After the war, the issue of just how vital a role scrap drives had played in wartime production became a subject of academic debate. A 2000 study by Hugh Rockoff, an economist at Rutgers University, questioned the extent of their impact on the economy. “At most,” he concluded, “the drives increased scrap collections by relatively small margins above what would have been collected during a prosperous peacetime period. The amount of iron and steel salvaged in 1942 was only 9 percent above the amount salvaged in 1937, the prewar peak.” The total salvaged in 1942 was more than 24 million tons, and though the need for scrap waxed and waned as the war continued, scrap tonnage declined only slightly.
But no one questioned the impact on civilian morale. Scrap collection gave Americans on the home front the sense that they were an important part of the national effort, which strengthened morale and support for the war. For young people who might have felt isolated at home, with their fathers fighting overseas and their mothers working in defense industries, participation in the scrap drives kept them out of trouble and encouraged a sense of common purpose.

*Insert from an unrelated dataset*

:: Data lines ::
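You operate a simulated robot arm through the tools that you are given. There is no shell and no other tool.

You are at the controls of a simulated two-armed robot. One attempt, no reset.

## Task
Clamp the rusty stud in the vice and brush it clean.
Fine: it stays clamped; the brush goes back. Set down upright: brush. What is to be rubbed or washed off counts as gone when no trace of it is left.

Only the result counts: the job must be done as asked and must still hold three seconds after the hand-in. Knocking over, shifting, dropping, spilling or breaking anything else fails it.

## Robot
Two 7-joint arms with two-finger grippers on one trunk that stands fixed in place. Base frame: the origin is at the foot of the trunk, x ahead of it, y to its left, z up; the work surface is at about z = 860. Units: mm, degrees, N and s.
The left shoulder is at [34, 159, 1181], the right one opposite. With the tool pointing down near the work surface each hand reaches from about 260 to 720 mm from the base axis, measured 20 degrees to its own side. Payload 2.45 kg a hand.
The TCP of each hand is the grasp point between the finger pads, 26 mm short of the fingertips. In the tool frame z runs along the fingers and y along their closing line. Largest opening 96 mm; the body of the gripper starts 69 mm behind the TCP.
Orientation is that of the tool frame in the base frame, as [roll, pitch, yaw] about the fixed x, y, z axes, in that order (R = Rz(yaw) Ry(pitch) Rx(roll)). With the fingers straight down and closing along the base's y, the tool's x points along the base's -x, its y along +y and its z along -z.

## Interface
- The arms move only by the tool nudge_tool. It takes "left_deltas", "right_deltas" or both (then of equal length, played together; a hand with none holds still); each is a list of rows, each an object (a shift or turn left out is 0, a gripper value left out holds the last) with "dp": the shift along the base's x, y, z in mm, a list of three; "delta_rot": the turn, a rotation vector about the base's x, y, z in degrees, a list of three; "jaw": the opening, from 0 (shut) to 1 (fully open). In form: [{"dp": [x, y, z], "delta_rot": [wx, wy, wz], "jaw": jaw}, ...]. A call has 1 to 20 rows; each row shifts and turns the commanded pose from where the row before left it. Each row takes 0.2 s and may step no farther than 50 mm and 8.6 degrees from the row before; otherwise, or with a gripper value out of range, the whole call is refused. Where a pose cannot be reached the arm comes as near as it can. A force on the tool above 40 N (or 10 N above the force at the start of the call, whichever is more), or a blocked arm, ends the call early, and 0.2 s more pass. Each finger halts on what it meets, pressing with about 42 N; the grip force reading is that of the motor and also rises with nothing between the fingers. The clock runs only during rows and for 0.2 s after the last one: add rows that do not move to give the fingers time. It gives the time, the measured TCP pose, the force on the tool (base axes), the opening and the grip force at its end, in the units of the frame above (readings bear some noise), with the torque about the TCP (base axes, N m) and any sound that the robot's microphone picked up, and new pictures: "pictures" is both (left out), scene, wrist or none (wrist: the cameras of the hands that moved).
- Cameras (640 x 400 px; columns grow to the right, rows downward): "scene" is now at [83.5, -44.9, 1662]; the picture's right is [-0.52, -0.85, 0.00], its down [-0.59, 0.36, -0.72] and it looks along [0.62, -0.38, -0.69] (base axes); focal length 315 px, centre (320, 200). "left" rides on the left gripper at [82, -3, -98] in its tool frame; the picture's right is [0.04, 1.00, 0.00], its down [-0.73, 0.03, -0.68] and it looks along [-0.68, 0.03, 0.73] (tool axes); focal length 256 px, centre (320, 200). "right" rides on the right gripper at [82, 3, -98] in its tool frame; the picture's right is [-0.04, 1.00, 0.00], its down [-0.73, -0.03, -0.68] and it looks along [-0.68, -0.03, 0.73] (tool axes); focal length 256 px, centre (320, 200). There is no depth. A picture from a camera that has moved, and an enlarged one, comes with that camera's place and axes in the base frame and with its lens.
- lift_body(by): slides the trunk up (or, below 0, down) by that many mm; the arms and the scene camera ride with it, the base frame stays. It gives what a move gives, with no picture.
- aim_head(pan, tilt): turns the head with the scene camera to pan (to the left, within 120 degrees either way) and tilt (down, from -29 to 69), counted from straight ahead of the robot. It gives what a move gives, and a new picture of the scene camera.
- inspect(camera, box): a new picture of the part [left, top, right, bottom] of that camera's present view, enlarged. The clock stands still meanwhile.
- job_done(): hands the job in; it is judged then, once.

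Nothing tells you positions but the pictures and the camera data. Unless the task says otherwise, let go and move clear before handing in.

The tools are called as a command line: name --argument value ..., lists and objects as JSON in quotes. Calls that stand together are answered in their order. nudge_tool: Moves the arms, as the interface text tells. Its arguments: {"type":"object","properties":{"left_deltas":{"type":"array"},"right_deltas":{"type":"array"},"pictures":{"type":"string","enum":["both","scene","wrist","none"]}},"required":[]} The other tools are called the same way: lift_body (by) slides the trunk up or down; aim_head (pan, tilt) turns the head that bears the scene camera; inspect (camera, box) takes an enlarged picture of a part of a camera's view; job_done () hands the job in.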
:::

James Covert was nine years old when the war started. His father was in the navy and his brother in the Army Air Forces. But he recalled how the discipline on the home front kept him preoccupied. “Saturdays and after school were always taken up with activities for the war effort—like scrap drives and collecting tin and tinfoil,” he said. “The whole idea of saving and rationing was drilled into us, that our doing without was saving lives overseas.” What Americans gained by that spirit of sacrifice and patriotism far outweighed the objects they lost.